Georg Kurz, Sprecher der Grünen Jugend, verteidigt das Wahlprogramm in diesem Punkt. Gegenüber watson erklärt er: "Das Programm ist ein wichtiger Schritt, um die Zeit des Neoliberalismus endlich zu beenden: Viel zu lange wurde bei dem gespart und privatisiert, was wir alle zum Leben brauchen. Das muss sich jetzt ändern, und es ist richtig, dass dafür auch die Schuldenbremse geöffnet werden muss."
Für Kurz ist es ein wichtiger Schritt in Richtung Generationengerechtigkeit, dass nun mehr investiert wird: "Auch marode Schulen, stillgelegte Bahnhöfe oder wegrationalisierte Krankenhäuser sind Schulden, die meiner Generation gerade aufgebürdet werden – die mir im Gegensatz zu einer höheren Staatsverschuldung aber sehr konkret schaden, und deshalb angegangen werden müssen."
Die Haltung der Grünen zum Thema Migrationspolitik ist wenig überraschend und innerhalb der Partei auch wenig umstritten. Die Grünen setzen sich bereits seit langem für eine Reform der europäischen Migrationspolitik und des deutschen Asylrechts ein. Für Vereine und Interessengruppen wie Pro Asyl oder Sea Watch ist die Partei daher auch erste Anlaufstelle, wenn es um politische Interessenvertretung geht.
Georg Kurz von der Grünen Jugend findet es "gut, dass es ein klares Bekenntnis zu den hohen Aufnahmekapazitäten Deutschlands gibt." Er erklärt: "Wir müssen nicht auf die europäische Ebene warten, sondern können hier und heute Schutzsuchende aufnehmen und damit Menschenrechte sichern."
Ihm fehlt allerdings ein "Klimapass", der Menschen, deren Lebensraum durch die Klimakrise gefährdet ist, ein Anrecht auf legale Migration bietet. "Wenn das eigene Land im Meer versinkt oder in eine Wüste verwandelt wird, wird es keine Rückkehr geben: Hier muss statt unsicherem Asylstatus die Staatsbürgerschaft greifen. Die Konzepte dafür haben wir in der Grünen Jugend in den letzten Jahren erarbeitet – jetzt werden wir dafür sorgen, dass sie auch ihren Weg ins Wahlprogramm finden."

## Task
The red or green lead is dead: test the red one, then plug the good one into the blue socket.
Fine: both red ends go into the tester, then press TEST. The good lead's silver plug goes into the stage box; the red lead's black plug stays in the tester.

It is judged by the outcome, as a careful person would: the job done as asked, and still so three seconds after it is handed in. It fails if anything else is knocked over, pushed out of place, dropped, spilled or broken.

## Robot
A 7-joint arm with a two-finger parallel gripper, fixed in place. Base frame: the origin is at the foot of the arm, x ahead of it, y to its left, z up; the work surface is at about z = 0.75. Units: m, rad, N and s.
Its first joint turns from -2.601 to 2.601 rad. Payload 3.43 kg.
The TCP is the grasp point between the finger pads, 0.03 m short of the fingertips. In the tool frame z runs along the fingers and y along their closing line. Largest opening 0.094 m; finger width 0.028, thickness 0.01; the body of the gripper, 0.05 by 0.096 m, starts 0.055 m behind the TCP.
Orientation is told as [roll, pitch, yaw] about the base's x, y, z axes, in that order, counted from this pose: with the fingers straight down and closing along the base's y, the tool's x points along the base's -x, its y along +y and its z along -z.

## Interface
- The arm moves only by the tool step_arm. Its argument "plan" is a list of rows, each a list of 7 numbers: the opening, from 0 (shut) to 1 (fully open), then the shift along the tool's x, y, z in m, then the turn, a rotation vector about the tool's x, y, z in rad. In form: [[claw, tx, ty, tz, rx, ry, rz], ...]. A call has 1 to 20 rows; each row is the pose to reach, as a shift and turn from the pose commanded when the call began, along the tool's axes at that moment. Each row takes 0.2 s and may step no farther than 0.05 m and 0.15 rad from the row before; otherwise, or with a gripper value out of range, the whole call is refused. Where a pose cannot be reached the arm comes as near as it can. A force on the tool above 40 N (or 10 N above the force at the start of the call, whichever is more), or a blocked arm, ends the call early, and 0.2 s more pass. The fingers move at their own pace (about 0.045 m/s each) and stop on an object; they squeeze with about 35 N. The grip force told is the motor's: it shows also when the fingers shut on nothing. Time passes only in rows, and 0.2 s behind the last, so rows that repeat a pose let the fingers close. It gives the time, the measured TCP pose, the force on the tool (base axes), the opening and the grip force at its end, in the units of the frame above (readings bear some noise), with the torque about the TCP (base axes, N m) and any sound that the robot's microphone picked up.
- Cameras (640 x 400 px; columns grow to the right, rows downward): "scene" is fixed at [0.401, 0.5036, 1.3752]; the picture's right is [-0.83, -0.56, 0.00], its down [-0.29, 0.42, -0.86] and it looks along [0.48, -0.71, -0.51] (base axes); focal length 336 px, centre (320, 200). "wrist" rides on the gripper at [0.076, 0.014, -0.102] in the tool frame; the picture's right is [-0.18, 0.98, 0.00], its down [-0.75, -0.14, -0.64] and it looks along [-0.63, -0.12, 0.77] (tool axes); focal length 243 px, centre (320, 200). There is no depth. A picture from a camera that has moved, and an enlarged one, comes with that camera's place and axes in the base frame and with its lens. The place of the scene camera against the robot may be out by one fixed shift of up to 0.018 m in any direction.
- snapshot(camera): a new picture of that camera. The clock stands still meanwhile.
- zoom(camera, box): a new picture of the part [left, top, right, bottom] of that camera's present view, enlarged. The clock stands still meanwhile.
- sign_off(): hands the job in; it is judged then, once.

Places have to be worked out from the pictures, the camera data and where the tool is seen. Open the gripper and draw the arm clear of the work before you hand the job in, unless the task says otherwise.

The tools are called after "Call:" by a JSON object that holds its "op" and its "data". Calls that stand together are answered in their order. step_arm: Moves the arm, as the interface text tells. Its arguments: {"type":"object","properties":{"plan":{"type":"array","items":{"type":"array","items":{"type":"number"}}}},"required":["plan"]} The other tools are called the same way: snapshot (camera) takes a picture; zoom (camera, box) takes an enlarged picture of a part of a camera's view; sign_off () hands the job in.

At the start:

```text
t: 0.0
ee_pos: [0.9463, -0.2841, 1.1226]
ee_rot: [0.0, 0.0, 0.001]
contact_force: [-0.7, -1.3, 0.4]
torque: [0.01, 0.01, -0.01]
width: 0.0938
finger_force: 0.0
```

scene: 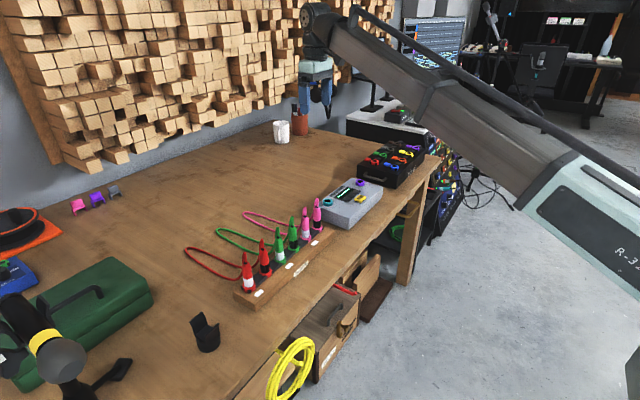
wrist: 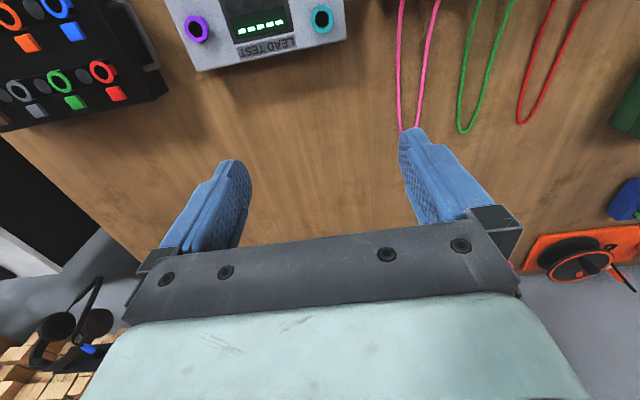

Beim Thema Sicherheits- und Außenpolitik hat sich die Partei hingegen schon immer gerne und heftig gezankt. Der erste Auslandseinsatz der Bundeswehr, 1999 im Kosovokrieg, führte zu einem der größten Grundsatzdiskussionen, die die Partei je erlebt hat. Der damalige Außenminister Joschka Fischer von den Grünen erlebte eine Welle von Parteiaustritten und sah sich körperlichen Attacken auf Parteitagen ausgesetzt, dafür, dass er für einen Militäreinsatz der Bundeswehr auf dem Balkan geworben hatte.
Entsprechend vorsichtig wird das Thema Nato und Rüstungsausgaben auch heute noch innerhalb der Partei behandelt. Zuletzt hatte Parteichefin Annalena Baerbock die Nato in Schutz genommen und dafür geworben, wieder mehr in funktionierende Ausrüstung bei der Bundeswehr zu investieren. Offenbar konnte sie sich mit einer positiveren Besetzung der Bundeswehr bei den Grünen aber nicht durchsetzen. Die Ablehnung des Zwei-Prozent-Ziels scheint eine Kompromisslösung zwischen ihrer Position und den Kräften zu sein, die Auslandseinsätze und militärisches Engagement generell ablehnen.